Pendant la période de l’Occupation, Henri Aumaitre est notamment impliqué dans la vente à Hermann Göring de tapisseries du XVIIe siècle, qu’il vient d’acquérir par l’intermédiaire d’une certaine Mlle Lancelet et qui furent livrées à la galerie Charpentier. Dans cette affaire, il est en lien avec Gabrielle Chesnier-Duchesne, qui a effectué la transaction avec Göring, et Josef Angerer qui en a réglé le montant.

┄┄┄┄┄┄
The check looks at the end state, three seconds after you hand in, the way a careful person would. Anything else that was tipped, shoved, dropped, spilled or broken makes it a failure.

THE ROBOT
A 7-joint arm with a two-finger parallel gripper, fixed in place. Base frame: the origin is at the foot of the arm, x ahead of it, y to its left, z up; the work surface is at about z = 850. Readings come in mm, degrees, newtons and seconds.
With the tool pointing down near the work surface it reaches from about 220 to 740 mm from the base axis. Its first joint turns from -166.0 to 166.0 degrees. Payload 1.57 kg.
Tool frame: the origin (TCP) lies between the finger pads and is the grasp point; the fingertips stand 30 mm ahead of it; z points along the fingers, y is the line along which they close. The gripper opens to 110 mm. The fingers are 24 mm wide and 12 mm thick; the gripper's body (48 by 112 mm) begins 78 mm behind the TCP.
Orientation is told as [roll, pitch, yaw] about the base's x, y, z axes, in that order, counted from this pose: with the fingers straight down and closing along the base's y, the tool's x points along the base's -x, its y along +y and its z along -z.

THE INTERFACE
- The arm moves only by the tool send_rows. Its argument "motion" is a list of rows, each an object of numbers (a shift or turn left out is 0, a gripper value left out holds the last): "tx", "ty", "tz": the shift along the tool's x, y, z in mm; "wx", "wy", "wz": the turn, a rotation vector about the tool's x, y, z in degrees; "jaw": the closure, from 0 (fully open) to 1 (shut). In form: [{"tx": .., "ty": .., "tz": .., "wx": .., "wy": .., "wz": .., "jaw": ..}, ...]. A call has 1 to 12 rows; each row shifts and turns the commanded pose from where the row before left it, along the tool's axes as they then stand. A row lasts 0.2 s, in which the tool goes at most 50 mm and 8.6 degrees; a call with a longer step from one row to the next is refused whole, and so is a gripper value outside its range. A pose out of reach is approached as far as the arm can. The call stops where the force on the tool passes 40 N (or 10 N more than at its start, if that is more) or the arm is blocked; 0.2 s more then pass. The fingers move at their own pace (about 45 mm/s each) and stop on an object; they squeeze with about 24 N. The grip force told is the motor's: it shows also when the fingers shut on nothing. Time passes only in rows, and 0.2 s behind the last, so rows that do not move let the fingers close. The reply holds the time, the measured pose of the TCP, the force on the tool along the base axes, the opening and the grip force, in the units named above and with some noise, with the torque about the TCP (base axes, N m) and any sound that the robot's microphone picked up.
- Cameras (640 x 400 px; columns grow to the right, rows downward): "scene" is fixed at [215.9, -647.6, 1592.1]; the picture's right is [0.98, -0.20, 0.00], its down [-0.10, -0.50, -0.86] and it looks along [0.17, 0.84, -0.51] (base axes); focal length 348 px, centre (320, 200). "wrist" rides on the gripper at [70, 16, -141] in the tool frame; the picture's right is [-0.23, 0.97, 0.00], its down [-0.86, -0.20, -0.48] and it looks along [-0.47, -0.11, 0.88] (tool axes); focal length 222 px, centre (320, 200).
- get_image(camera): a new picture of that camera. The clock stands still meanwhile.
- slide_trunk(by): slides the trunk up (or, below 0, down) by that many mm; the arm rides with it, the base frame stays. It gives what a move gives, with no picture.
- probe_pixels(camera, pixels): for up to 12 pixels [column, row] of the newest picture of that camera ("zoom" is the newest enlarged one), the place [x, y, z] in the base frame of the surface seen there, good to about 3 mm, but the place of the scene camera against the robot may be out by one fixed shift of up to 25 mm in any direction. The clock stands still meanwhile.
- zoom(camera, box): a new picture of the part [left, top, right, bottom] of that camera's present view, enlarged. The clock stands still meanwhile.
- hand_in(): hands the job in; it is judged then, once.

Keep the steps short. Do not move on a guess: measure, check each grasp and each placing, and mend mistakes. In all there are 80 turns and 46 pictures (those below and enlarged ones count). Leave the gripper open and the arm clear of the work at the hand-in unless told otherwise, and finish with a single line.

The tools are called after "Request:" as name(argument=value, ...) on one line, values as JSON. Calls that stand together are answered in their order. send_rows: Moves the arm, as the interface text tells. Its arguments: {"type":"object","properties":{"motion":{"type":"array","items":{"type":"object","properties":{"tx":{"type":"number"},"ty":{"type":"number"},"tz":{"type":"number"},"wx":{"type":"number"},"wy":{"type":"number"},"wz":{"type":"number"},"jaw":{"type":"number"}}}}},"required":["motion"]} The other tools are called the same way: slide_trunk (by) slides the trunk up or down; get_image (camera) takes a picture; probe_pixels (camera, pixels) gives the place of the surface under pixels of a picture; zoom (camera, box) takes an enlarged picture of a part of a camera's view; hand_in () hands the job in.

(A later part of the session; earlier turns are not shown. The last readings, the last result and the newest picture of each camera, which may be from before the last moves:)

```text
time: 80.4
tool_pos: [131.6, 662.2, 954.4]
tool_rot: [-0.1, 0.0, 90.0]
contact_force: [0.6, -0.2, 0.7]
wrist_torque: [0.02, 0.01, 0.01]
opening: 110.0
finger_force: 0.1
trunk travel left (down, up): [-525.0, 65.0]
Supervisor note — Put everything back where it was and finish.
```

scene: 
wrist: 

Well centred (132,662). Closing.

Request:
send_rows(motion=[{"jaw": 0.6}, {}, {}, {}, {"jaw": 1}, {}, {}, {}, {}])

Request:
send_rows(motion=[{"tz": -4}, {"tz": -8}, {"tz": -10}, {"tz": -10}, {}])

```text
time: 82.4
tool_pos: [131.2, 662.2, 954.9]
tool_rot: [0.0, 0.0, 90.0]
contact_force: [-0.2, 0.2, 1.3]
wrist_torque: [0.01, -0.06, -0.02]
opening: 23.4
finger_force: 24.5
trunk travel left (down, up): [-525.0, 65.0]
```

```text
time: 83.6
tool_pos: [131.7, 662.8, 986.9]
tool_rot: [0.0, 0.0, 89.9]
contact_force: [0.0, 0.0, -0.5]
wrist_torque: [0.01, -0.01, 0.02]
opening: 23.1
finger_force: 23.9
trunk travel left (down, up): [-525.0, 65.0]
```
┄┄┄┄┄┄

Des tapisseries pour Göring

Henri Aumaitre, né le 21 novembre 1892 à Souvigny dans l’Allier, exerce en tant que commerçant de tapisseries à partir de 1935. Il cesse son activité au moment de la déclaration de guerre. Du 15 janvier au 30 mai 1940, il occupe un emploi en tant que vendeur pour la société Vve Behal, Gravier & Julien, « Beurre – fromages en gros et demi-gros »1. Depuis le début de l’Occupation, et jusqu’au mois de juillet 1943, il passe beaucoup de temps dans la ferme de ses parents, à Souvigny2. Le fait d’être rattaché à l’exploitation agricole de son père lui permet d’avoir une carte de cultivateur frontalier, qui lui sert au sein d’un réseau nommé Marco-Polo3. Il est ainsi en relation avec un agent de la Résistance et transporte de Moulins à Paris des dossiers, papiers et lettres contenant divers renseignements4. Il reprend son commerce de tapisseries en 1942, mais se voit contraint de le fermer, sous la pression exercée par l’occupant, à la suite de plaintes déposées à son encontre par Mlle Lancelet5.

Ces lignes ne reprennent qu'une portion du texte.